We recently moved to our new home near Charleston, South Carolina. Three of my four books are set in Charleston, and I’ve always enjoyed the Carolina beaches. I now have the opportunity to walk on the beach almost every day and to photography the ocean, the sea birds, and the marshes that I love.
I love photography, and I have photographed subjects as varied as prehistoric ruins on the islands of Scotland, star trails, sea gulls, and a Native American powwow. My wife and I have traveled widely in the United States and the United Kingdom. During trips to Scotland, we visited Crathes Castle, the ancestral home of the Burnett family near Aberdeen, and Kismul Castle on Barra, the home of my McNeil ancestors.
I went to school for much longer than I want to admit, and I have degrees in psychology and education. In an “earlier life” I was Director of Research for our state’s education department.
Those Children Are Ours
Jennie Bateman screamed at her daughters, cursed at her husband, packed a bag, and walked away. Twelve years later, she petitions the family court for visitation with her daughters, Alexis and Christa.
True, Jennie suffered from a bipolar disorder when she began to drink heavily, abandoned her family, and moved in with another man. True, she has turned her life around completely.
But she pressed no claim for her children when her husband divorced her, and she has made no attempt to contact them in any way since then. Alexis remembers nothing good about Jennie. Christa recalls nothing at all.
Conflict ensues as soon as Jennie’s petition is served: her former husband does not want to share his children with the woman who deserted him; her children have no interest in knowing the mother who abandoned them, and her father believes that she is being timid and ought to demand full custody, not visitation.
If persuading the judge to let her see her children was difficult, convincing them to allow her to be a part of their lives may be impossible. What happens next tests her confidence in herself, her love for her children, and, ultimately, threatens her life, itself.
To Fall in Love Again
Drew Nelson did not plan to fall in love that morning.

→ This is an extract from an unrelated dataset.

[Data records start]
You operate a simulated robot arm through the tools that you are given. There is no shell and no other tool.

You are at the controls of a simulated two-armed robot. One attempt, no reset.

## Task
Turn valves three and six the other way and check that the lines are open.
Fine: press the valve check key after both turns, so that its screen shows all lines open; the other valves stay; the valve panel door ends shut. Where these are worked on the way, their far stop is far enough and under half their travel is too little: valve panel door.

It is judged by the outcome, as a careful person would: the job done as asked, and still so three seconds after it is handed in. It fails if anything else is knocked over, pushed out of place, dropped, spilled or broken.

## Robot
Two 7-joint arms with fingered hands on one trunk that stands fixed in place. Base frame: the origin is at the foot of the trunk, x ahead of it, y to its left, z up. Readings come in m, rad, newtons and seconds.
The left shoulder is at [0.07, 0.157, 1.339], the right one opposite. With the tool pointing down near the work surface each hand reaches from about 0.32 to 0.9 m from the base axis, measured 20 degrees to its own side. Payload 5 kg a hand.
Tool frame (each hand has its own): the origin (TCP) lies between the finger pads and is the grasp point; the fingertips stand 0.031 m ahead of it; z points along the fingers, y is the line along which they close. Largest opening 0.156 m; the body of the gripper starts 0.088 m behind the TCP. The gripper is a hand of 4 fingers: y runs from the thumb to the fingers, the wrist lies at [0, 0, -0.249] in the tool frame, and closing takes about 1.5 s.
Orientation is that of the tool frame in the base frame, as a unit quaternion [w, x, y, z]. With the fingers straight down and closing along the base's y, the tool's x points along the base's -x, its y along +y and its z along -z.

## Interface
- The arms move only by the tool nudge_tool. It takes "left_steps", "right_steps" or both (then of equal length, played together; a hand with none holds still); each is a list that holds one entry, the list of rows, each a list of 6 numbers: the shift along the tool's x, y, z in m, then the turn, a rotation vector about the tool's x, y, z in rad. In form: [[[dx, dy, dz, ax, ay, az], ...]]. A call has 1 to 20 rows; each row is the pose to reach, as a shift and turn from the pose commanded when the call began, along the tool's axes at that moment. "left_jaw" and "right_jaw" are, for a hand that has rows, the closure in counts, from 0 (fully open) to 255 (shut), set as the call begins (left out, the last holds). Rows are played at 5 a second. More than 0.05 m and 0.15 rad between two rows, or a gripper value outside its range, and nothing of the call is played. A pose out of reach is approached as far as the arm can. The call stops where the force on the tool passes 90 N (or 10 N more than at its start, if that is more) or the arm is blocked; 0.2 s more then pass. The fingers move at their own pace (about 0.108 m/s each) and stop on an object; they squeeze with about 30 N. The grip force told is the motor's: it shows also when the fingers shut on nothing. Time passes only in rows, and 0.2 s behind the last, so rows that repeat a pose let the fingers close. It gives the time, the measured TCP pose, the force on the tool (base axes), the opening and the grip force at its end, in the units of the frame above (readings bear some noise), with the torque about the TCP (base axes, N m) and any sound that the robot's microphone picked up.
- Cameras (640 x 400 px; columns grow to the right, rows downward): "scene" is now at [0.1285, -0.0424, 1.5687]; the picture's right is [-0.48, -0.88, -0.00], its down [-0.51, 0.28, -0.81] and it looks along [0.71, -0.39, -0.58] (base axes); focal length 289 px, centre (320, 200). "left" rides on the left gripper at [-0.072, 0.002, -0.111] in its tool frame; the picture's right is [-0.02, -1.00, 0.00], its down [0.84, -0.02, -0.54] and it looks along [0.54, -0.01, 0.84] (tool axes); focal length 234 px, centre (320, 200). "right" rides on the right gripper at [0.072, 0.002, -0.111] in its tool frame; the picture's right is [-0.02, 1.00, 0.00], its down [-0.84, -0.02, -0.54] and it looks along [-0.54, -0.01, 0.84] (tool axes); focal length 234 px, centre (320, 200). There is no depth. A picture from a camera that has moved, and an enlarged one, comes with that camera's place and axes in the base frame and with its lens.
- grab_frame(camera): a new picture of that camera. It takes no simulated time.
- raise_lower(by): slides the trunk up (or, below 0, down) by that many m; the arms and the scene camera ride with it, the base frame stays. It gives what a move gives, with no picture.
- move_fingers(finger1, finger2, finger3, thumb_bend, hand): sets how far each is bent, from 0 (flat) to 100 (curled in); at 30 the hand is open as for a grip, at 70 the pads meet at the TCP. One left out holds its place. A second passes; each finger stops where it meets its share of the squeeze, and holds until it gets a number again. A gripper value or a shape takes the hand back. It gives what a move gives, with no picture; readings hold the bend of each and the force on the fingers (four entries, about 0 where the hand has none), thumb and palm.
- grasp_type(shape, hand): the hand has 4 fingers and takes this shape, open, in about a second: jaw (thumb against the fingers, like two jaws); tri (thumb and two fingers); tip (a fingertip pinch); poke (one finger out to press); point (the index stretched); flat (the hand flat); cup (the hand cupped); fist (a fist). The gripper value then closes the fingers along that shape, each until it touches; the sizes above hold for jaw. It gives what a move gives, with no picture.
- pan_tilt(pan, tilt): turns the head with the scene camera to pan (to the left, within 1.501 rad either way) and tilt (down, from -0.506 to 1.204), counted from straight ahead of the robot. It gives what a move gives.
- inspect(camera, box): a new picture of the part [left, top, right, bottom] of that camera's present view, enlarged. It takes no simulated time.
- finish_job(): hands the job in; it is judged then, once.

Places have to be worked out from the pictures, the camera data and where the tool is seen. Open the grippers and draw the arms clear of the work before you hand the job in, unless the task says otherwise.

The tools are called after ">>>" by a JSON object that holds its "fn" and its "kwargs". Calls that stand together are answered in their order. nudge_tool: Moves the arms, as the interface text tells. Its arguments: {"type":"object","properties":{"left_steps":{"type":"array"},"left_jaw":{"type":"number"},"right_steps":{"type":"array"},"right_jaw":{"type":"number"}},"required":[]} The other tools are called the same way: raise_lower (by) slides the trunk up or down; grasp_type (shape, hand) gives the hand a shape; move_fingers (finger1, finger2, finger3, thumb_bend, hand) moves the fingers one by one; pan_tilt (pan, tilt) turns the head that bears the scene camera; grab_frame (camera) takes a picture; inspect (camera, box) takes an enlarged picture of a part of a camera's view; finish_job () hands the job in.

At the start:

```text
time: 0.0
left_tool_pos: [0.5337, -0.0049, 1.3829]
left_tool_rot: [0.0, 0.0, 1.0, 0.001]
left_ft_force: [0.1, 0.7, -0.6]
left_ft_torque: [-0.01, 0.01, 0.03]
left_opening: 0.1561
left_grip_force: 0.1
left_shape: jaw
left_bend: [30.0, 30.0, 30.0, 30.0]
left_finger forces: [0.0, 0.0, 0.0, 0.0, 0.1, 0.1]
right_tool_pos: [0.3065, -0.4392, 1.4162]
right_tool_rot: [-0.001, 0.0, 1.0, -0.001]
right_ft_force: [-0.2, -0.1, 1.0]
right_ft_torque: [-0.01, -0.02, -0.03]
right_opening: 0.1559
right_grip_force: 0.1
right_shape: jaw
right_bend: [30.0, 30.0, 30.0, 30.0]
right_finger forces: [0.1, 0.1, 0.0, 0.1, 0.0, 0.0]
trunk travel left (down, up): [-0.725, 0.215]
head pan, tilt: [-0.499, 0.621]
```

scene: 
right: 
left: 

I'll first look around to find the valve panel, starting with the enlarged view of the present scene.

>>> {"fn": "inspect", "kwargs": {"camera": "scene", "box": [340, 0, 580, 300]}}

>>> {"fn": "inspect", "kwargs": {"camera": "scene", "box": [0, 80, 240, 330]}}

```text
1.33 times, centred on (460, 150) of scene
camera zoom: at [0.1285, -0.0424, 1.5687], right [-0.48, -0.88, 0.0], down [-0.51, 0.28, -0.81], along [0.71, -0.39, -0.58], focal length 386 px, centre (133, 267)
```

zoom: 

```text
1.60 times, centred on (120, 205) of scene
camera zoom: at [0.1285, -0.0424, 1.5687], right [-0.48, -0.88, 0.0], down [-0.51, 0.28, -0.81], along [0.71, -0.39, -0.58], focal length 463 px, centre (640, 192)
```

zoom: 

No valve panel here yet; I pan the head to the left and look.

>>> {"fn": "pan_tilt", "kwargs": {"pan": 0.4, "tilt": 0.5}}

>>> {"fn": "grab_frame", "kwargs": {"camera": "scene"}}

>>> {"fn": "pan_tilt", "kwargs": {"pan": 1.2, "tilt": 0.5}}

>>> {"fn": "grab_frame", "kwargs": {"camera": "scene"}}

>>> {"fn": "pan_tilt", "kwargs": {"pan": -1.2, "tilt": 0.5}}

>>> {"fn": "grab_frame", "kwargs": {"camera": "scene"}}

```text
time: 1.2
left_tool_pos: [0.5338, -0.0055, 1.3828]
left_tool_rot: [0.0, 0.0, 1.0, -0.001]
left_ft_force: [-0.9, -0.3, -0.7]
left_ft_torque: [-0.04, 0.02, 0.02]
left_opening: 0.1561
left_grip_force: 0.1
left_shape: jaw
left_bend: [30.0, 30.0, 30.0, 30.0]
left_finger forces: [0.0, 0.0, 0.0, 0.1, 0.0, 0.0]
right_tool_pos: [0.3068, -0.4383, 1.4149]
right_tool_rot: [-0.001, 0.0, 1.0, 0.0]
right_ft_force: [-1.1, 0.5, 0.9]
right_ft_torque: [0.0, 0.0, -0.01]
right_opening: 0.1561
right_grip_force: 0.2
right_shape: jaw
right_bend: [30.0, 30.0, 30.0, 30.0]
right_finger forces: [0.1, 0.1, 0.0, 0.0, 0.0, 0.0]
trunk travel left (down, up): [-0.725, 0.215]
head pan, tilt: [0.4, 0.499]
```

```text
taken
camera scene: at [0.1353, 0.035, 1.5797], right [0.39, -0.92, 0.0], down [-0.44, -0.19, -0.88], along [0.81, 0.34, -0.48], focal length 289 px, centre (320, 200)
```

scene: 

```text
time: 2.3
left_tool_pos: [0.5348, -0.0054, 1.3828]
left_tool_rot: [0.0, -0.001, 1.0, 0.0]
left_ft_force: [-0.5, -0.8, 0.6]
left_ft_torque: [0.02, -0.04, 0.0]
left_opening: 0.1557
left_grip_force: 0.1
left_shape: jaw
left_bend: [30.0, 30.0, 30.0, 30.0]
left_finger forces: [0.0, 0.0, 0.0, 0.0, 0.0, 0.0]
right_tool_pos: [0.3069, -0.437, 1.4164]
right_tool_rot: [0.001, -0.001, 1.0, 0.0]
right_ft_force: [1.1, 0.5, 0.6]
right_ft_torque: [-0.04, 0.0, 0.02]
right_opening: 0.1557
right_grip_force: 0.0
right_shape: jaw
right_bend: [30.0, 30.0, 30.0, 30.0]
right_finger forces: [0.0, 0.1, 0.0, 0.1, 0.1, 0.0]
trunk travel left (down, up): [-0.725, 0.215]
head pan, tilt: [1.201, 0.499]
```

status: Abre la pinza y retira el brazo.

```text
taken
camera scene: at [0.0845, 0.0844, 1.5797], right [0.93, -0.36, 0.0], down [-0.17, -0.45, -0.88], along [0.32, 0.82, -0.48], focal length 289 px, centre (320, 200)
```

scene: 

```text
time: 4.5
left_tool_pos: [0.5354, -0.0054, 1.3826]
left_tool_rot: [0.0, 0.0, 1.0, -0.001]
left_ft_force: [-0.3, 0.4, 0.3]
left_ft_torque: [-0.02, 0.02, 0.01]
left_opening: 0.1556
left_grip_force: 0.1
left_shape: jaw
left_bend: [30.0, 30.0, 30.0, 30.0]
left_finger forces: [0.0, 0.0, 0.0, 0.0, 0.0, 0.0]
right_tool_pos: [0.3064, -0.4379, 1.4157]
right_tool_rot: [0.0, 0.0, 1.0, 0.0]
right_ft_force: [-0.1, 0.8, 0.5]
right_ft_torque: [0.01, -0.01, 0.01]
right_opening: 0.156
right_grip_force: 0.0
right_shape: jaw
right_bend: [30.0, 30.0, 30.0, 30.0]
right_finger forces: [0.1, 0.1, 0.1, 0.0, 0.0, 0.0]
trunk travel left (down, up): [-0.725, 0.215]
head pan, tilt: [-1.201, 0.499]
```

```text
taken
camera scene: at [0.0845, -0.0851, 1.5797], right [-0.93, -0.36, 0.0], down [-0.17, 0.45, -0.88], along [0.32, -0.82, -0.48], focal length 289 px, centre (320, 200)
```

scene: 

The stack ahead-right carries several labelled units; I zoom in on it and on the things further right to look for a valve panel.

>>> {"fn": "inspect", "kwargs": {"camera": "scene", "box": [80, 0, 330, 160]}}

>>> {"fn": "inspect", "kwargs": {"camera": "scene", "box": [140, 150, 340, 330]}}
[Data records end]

He did not even want to talk with anyone, and he resisted all of Amy’s attempts to draw him out. But the flight attendant offered coffee, a muscle in Amy’s back twitched, the cup tipped, and the hot liquid puddled in Drew’s lap. Then they began to talk!
Relationships do not exist in vacuums. Drew is quite wealthy; Amy is middle class. Amy is new in town; Drew’s family arrived three centuries ago. Class warfare is less violent than it once was, but when Drew invites Amy to the St Cecelia Ball, battle lines are drawn. Friends choose sides. Allies are found in unexpected places. Opposition comes from among those who were thought to be friends.
Amy begins to suspect that Drew is one of them, the rich snobs who despise her, while Drew concludes that Amy neither trusts him nor cares for him. Amy discovers that she must learn to see Drew, not as a copy of the husband who betrayed her and not as a clone of those who look down on her, but simply as a man who wants to fall in love again, with her.
Handfasting: A Celtic ceremony of engagement or betrothal.
Ten years had passed since Katie had last seen Steven.
They had met during the summer while traveling in Europe and had fallen in love. They could not be married then. Years of school lay ahead, but they joined hands in the old Scottish abbey and pledged their love.
Steven had promised to come for her.
For ten years, Katie had hoped and prayed that Steven would come, but as the tenth year passed, she began to lose hope. On her birthday, though, a vase of yellow roses appeared at her door, an invitation to dinner tucked in among the flowers.
Steven, though, is not Katie’s only suitor. Bill has long intended to marry her. He tells everyone of his plans, everyone except Katie. He finally stakes his claim, but when Katie refuses to pay him attention, his courtship becomes violent. He convinces her that she isn’t worthy of Steven’s love and threatens to destroy Katie’s dreams unless she accepts his proposal.
What happens next tests the love that Katie and Steven share as she must decide how much she will risk for the man she loves.
It all started with an invitation to Michael’s high school reunion.
“Wouldn’t it be wonderful,” he asks as the reunion winds down, “if you could crawl through a worm hole and find yourself in high school, again?”
Over the next few weeks, Allison attempts to cope with the strange things that happen as Michael “crawls though the worm hole,” and morphs back into the person he was thirty years earlier, setting in motion events which disrupt their lives and tear the couple apart.
As Michael spends long hours in his new art studio, Allison feels rejected and begins to build a life of her own. Before long, Michael and Allison, a couple who seldom spent time apart, rarely spend time together. They both feel neglected, and each blames the other. A long separation, the unexpected appearance of Michael’s college girlfriend, an unplanned rendezvous, and a charge of adultery threaten to end their marriage forever - and Allison must decide how to reach out to the man she loves.